*Passage provided*.
顧問契約書に印紙が必要かどうかは、その契約内容や形式によって異なります。顧問契約は一般的に請負契約や委任契約、準委任契約に分けられ、契約形態によって印紙が必要な場合と不要な場合があるため、正確な判断が求められます。
ここからは、請負契約や委任契約などの契約形態に分けて、印紙が必要かどうかを詳しく見ていきましょう。
請負契約の場合
請負契約は、業務の成果物を提供することを目的とした契約です。たとえば、ソフトウェア開発や建設工事など、具体的な成果物が契約に基づいて提供される場合、請負契約と見なされます。
請負契約の場合、契約書は印紙税法上の第2号文書である「請負に関する契約書」に該当するため、印紙税の課税対象です。印紙税額は契約の内容や金額によって異なり、これについては後述します。
委任契約、準委任契約の場合
一方、委任契約や準委任契約は、特定の成果物の完成を約束するわけではなく、依頼者が指示した業務を遂行すること自体を目的とした契約です。弁護士顧問契約や税理士顧問契約においては、一般的に専門家のスキルをもって法務相談や税務アドバイスを委任するケースが多いため、この契約形態が主流です。
委任契約、準委任契約では成果物の引渡しを約束するものではないため、通常印紙は必要ありません。ただし、税理士顧問契約などにおいて税務書類の作成など、特定の業務を請け負う形になれば請負契約として扱われるケースもあります。
印紙が必要な契約書についての詳細は、こちらの記事をご覧ください。
3ヶ月以上継続的な取引を行う場合
顧問契約は1年間程度の有効期限が設定されるケースが多いため、印紙税法上の第7号文書、すなわち「継続的取引の基本となる契約書」に該当する可能性があります。その場合は契約形態に関係なく、印紙税が必要です。
以下の条件を満たす文書は、第7号文書に該当します。
【第7号文書に該当する契約書】
- 契約期間が3ヶ月を超えること
- 契約当事者の少なくとも一方が「営業者」であること
- 継続的な取引関係を定めていること
この規定は法人同士の継続的な顧問契約など主に事業者間の契約に適用され、該当する場合は委託契約・準委託契約であっても印紙税が課されます。
ただし、個人の専門家(個人税理士など)は通常「営業者」とはみなされないため、個人の専門家と依頼者(個人・法人問わず)との契約は、通常この規定の対象外です。また、契約期間が3ヶ月以内で、かつ更新の定めがない契約書も継続的取引の基本となる契約書とはみなされません。
なお、請負契約の場合は第7号文書、第2号文書のいずれにも該当するケースがあります。この場合、契約書の掲載金額が計算できるか否かで判断が分かれ、計算できる場合は第2号文書、計算できない場合は第7号文書です。
たとえば、月額料金と契約期間が明記されている請負契約書は記載金額を計算できるため第2号文書ですが、契約開始日のみが記載され終了日が不明確な場合は第7号文書と判断します。
参考:e-Gov 法令検索 印紙税法
参考:国税庁 質疑応答事例「第7号文書と他の号に該当する文書の所属の決定」
顧問契約書に印紙税が必要な場合の金額表
顧問契約書に印紙が必要となる場合、契約金額や内容に応じて印紙の額が変わります。以下は契約金額ごとの印紙税額の表です。

*The task*.
Continue the passage provided from where it stops.

*Source data*.
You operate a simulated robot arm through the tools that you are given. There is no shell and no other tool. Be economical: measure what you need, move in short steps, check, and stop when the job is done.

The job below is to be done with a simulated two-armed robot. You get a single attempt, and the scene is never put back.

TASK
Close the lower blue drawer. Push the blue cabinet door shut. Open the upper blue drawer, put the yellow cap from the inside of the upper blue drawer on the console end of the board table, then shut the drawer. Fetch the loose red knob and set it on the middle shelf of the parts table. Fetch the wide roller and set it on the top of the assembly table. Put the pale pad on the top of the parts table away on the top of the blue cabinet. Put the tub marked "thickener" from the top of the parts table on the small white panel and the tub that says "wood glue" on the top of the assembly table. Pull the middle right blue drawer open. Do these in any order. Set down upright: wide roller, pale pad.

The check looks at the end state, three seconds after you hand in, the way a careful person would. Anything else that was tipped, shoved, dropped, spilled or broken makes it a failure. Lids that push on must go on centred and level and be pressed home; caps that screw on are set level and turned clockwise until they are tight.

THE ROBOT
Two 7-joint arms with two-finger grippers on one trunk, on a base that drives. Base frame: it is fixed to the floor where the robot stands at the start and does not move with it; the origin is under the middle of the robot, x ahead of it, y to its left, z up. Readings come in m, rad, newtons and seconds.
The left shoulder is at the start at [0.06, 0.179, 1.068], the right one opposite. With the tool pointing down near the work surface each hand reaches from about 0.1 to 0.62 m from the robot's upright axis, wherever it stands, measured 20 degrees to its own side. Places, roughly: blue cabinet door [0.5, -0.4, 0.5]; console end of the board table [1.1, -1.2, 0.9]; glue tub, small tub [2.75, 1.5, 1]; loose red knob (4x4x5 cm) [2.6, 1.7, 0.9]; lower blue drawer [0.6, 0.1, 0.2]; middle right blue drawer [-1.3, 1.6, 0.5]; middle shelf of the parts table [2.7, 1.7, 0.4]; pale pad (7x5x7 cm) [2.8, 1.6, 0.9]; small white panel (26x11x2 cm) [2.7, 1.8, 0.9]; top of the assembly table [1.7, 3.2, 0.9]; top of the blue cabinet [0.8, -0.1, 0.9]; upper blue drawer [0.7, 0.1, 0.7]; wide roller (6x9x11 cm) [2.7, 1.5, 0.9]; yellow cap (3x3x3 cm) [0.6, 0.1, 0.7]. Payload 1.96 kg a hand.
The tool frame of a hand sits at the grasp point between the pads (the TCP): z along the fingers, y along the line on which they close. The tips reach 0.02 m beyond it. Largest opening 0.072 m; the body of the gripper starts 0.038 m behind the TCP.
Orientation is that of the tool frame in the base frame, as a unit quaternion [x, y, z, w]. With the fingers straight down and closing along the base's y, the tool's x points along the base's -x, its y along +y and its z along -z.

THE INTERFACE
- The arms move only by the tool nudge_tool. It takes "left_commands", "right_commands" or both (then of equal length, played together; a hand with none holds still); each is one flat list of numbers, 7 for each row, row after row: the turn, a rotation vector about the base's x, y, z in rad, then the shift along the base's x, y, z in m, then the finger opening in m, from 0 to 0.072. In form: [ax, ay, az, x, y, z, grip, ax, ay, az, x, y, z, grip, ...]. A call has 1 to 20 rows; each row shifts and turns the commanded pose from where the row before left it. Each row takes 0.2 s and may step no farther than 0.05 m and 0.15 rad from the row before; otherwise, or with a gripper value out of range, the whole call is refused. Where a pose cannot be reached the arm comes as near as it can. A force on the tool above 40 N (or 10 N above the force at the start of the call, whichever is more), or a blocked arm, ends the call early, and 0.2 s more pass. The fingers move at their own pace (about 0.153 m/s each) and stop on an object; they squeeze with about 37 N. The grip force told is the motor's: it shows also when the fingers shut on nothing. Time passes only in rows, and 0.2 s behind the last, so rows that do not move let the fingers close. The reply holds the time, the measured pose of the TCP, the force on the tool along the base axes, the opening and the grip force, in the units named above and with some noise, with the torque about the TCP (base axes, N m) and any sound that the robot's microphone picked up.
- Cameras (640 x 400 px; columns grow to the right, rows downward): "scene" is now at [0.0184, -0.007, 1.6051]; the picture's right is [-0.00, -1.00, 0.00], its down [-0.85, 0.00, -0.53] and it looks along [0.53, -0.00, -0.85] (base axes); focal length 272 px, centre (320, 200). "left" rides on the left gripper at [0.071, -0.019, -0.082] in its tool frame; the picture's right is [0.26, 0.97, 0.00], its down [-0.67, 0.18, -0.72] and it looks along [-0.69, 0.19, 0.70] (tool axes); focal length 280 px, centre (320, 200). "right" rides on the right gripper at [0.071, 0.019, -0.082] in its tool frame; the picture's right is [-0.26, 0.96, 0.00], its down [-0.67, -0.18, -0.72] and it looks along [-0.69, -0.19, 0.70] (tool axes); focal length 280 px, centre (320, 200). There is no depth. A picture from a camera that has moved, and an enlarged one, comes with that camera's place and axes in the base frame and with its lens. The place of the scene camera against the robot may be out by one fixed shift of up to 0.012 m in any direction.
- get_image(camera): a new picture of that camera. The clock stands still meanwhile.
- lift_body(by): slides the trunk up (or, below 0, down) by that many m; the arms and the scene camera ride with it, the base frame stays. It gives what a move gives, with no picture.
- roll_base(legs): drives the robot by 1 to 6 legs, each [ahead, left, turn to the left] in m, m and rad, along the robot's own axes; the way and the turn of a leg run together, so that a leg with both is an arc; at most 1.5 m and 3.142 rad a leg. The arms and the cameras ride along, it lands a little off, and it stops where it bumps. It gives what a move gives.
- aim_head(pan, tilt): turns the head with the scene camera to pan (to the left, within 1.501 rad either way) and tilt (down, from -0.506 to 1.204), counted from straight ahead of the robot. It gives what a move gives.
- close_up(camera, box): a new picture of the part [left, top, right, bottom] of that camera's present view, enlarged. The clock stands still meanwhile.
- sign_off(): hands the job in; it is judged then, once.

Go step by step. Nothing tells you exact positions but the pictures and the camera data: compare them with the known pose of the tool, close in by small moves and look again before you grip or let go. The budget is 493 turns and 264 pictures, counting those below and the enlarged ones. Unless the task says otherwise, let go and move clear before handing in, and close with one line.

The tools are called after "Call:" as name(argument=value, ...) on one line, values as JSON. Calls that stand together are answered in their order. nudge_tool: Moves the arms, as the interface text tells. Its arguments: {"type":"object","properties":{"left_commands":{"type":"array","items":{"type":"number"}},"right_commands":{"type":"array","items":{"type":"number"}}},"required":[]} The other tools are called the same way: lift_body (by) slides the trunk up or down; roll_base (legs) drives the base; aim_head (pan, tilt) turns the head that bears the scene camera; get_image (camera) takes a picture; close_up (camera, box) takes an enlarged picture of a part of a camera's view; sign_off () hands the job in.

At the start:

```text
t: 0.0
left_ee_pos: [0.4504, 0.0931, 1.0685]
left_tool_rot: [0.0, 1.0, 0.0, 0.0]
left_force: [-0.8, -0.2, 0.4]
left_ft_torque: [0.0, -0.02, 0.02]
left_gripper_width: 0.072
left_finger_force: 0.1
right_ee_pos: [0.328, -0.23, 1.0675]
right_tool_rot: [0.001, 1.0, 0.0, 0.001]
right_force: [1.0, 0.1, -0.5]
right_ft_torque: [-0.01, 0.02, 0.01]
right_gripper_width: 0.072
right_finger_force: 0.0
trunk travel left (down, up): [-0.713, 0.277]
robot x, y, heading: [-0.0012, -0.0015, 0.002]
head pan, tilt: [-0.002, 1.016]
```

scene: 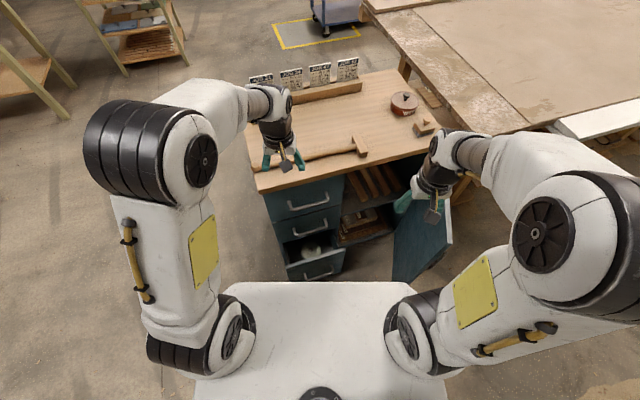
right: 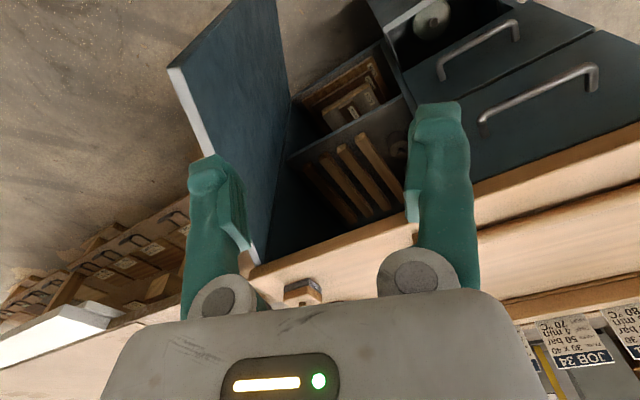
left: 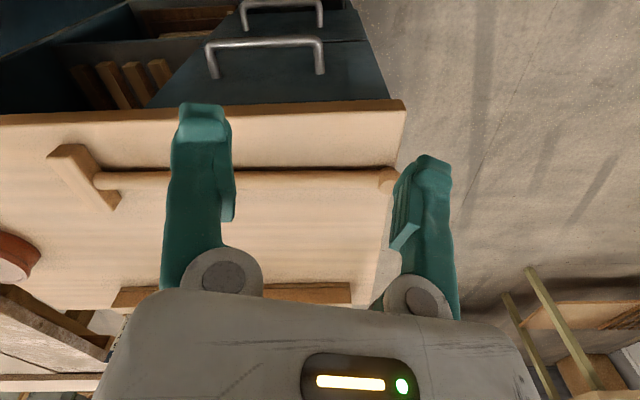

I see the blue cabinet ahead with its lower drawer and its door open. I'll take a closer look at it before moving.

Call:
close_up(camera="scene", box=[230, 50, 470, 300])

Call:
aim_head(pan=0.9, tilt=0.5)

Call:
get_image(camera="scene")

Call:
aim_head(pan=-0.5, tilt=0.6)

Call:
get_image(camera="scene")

*Output*.
【第2号文書:請負契約書の金額ごとの印紙税額】
契約書に記載された契約金額 | 印紙税額(契約書1通または1冊につき) |
---|---|
契約書に金額の記載がないもの | 200円 |
1万円未満 | 非課税 |
1万円以上~100万円以下 | 200円 |
100万円超~200万円以下 | 400円 |
200万円超~300万円以下 | 1,000円 |
300万円超~500万円以下 | 2,000円 |
500万円超~1,000万円以下 | 1万円 |
1,000万円超~5,000万円以下 | 2万円 |
5,000万円超~1億円以下 | 6万円 |
1億円超~5億円以下 | 10万円 |
5億円超~10億円以下 | 20万円 |
10億円超~50億円以下 | 40万円 |
50億円超~ | 60万円 |
第7号文章である継続的取引の基本となる契約書に該当する場合、印紙税は契約金額に関係なく一律4,000円です。
参考:国税庁 印紙税額の一覧表(第1号文書から第20号文書まで)
顧問契約書に貼る印紙税はどちらが負担する?
印紙税法においては、原則として課税文書を作成した者が印紙税を納める義務を負います。ただし契約書を複数の者が共同で作成した場合は、すべての作成者が連帯して納税義務を負うと定められています。
一般的に契約書は2通作成し、当事者それぞれが1通ずつ保管するため、慣習として双方がそれぞれの分担分を負担することが一般的です。なお印紙税の負担割合については法的な定めはなく、当事者間で合意して決定することが求められます。
顧問契約書の印紙の貼り方、消印の押し方
印紙を貼る場所について法による定めはありませんが、一般的には左上、もしくは署名の横に貼付します。印紙を貼り付けたら、消印を押すことが重要ポイントです。
消印は、印影が文書と印紙の彩紋(模様)にかかるように押します。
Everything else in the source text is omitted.